Problem to work on
Each line that holds the word "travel" is to be identified and copied.

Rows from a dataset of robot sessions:
begin

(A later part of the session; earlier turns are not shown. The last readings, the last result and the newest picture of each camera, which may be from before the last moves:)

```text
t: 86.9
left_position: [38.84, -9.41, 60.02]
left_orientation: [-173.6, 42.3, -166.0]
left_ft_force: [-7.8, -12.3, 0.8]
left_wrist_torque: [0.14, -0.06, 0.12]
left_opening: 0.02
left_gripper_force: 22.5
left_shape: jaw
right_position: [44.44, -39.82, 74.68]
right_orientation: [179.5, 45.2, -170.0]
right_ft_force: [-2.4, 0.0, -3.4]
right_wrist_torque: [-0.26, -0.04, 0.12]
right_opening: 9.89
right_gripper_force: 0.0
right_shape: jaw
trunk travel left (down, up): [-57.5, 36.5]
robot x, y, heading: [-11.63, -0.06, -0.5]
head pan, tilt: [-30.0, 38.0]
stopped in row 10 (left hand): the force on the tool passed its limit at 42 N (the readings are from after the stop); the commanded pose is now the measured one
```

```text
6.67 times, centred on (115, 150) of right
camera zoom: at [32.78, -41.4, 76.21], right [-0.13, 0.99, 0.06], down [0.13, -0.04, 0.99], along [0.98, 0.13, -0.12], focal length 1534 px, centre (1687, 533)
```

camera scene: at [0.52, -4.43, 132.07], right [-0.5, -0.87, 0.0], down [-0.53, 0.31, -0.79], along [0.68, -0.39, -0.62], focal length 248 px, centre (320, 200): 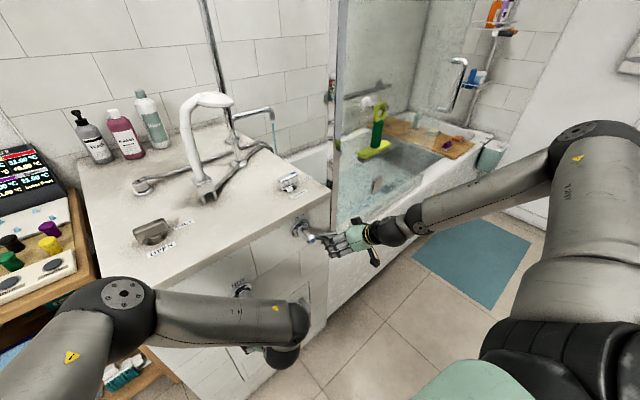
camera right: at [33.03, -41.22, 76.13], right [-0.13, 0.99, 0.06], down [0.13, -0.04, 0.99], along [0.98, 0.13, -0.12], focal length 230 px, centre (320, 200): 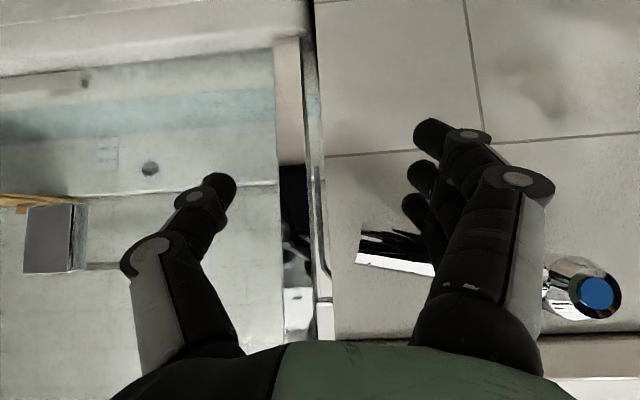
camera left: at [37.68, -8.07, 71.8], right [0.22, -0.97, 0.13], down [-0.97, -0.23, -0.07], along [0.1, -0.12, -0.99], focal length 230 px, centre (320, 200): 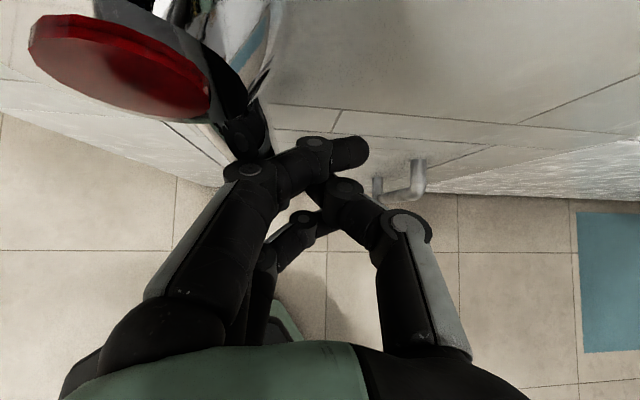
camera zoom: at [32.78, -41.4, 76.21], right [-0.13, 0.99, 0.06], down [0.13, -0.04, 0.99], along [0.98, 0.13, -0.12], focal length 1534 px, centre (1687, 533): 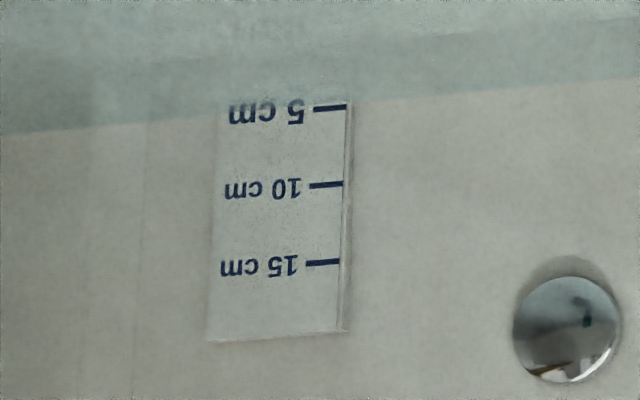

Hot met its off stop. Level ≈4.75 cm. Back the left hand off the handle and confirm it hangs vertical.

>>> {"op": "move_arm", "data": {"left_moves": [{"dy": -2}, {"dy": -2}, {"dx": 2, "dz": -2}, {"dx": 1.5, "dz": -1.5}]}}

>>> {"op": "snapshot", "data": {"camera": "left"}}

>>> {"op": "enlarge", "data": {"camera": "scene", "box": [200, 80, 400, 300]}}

end
begin

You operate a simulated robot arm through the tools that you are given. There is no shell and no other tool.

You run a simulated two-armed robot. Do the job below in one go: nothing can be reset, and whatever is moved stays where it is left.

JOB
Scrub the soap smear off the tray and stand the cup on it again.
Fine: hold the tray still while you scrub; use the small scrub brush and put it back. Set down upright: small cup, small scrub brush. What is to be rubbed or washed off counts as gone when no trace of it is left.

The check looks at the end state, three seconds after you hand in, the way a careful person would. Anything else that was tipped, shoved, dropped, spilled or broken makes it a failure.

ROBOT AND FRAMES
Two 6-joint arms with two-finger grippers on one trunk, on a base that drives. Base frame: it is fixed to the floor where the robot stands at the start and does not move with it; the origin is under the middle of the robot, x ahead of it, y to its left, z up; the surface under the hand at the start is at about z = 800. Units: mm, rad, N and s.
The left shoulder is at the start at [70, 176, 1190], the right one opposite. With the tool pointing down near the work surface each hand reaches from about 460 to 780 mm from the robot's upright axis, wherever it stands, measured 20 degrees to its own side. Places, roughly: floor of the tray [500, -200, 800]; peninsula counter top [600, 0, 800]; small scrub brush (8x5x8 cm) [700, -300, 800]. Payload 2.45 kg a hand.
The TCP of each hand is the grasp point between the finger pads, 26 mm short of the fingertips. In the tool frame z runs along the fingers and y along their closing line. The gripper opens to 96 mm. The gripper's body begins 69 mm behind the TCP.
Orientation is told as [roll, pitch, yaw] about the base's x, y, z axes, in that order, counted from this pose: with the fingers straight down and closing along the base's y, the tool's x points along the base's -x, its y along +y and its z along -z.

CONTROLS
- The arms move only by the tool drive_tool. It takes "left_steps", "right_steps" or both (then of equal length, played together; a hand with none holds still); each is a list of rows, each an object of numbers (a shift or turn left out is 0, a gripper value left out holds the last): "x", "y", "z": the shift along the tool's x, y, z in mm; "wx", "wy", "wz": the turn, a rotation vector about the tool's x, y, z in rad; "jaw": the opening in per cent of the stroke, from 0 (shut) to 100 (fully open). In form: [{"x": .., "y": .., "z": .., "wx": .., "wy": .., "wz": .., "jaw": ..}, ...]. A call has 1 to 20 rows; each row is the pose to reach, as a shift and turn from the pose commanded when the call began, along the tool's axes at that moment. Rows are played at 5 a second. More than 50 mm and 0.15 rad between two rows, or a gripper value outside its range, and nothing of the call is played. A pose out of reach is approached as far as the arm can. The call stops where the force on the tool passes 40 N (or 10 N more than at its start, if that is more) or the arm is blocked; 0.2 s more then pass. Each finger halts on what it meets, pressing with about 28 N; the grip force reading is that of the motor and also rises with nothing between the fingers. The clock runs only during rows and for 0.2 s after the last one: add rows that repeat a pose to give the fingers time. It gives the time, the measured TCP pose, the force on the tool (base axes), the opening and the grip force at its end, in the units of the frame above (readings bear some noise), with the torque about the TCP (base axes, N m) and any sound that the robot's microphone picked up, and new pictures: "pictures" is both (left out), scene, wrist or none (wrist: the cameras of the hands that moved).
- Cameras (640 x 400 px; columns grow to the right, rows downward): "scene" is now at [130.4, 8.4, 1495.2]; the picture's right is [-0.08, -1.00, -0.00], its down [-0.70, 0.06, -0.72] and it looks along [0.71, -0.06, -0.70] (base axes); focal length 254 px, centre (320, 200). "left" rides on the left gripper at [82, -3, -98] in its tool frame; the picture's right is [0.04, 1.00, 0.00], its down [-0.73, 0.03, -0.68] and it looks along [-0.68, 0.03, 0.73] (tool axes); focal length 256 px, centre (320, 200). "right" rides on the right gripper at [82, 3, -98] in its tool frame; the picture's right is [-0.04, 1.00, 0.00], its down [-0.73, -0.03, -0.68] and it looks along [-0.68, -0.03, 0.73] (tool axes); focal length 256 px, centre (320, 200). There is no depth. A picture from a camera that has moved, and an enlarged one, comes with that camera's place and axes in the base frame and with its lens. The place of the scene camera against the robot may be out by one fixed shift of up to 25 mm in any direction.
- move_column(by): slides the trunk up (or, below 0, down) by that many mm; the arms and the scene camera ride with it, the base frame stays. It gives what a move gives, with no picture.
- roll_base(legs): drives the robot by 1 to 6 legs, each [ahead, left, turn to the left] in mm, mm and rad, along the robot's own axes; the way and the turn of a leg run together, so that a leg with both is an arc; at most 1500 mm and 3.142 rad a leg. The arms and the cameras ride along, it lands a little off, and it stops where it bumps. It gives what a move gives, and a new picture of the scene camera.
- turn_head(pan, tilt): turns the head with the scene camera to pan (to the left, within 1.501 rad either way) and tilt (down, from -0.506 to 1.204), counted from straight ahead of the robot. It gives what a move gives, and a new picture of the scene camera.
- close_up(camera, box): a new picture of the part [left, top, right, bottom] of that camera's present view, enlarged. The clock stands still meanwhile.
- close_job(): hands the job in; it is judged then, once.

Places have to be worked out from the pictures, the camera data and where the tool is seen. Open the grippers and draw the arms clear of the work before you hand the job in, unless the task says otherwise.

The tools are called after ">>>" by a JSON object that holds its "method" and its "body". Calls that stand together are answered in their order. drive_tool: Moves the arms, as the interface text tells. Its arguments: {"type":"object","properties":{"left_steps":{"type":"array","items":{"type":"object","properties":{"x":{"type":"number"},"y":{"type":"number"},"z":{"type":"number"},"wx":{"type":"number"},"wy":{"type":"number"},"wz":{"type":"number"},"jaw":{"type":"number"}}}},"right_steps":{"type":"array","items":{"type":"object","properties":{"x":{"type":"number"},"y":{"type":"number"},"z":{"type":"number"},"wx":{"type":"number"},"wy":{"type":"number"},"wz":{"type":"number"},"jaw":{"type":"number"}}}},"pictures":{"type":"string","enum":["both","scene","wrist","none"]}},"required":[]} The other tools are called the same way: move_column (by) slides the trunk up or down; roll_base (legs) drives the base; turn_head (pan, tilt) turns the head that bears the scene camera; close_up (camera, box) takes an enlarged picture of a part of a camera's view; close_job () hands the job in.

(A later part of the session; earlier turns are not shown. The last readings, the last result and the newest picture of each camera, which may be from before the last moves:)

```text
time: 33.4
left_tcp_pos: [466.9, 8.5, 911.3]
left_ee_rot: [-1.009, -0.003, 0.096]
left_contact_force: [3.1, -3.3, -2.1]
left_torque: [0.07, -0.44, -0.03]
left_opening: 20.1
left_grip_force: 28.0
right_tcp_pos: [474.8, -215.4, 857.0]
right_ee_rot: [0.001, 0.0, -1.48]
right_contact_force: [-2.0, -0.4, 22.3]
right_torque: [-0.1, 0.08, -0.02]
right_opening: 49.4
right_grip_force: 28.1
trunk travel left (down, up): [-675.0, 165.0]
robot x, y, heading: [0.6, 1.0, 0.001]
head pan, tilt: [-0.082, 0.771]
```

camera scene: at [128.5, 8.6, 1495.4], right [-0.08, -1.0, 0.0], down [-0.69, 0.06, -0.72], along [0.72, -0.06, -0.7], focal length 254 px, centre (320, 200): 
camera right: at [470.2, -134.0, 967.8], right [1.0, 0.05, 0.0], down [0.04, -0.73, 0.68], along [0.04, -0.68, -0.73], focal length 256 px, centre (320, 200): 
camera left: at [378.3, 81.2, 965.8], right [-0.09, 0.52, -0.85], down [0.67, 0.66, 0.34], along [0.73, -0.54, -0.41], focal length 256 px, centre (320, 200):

end

Response to this exercise
trunk travel left (down, up): [-57.5, 36.5]
trunk travel left (down, up): [-675.0, 165.0]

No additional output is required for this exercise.